巨人の上原浩治が引退会見を行ったのは5月20日。シーズン途中での引退表明も異例だが、気になったのは上原の今後。「アマチュア選手の指導」という夢は以前から抱いていたそうだが、ユニフォームを脱いだ後、何をするのか明言していない。これには、プロ野球界の内情も強く影響しているようだ。
「コーチ、チーム帯同のスタッフ、フロント職員など、今シーズンの球団人事はすでに固まっています。他球団はもちろん、学生、アマチュア野球組織も同様です。巨人のなかでセカンドキャリアをスタートさせるのだとしても、来年以降になるのでは」(スポーツ紙記者)
しかし、時期的なことばかりが理由ではないようだ。若手選手からも尊敬される上原が「やりたい」と明言すれば、指導者の席を増やせばいいだけのこと。
「上原のように引退してしばらく休養を取っても、生活の心配がないOBは本当に少ない」(同前)
昨年の秋季教育リーグ期間中、日本野球機構(NPB)は参加選手に「セカンドキャリア」に関するアンケート調査を行った。この調査は毎年行われているが、昨年の調査結果は関係者をひどく驚かせている。〈引退後にやってみたい職業は?〉の問いで1位になったのは、一般企業の会社員だったのだ(15・1%)。プロ野球の監督・コーチは6位タイ(8・3%)まで下落。また、セカンドキャリアで「あまりやりたくない」&「やりたくない」職業でも、プロ野球の監督・コーチは52・4%もの高い数値を記録した。

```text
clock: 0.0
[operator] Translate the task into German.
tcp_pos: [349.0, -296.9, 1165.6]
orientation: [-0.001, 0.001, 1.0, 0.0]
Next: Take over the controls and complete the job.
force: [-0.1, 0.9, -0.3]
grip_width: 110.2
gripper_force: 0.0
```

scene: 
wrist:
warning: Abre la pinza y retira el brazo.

「アマチュア選手の指導者を希望するプロ野球選手は、大学・社会人、高校野球を含む学生組織の監督という回答を合わせれば、今も30%以上の希望者がいます。野球に関わって生きていきたいとするものの、自身やチームの成績次第で雇用が切られる不安定なプロ野球球団が敬遠されているのです」(球界関係者)
上原は若手への影響力も強い選手だった。その上原がいったんプロ野球界と距離を置くような引退を選択したことで、NPBに執着しない傾向はさらに高まりそうだ。
そういえば、野球とは関係のないバラエティ番組で、上原は日米に複数の不動産を持っていることを明かしていた。不動産収入が、自由なライフスタイルを選択させたのだろう。巨人にはかつて不動産投資で失敗した有名投手もいたが、現役中からセカンドキャリアの準備を進めていく必要性は否めない。巨人は上原にどんな再アプローチをするのだろうか。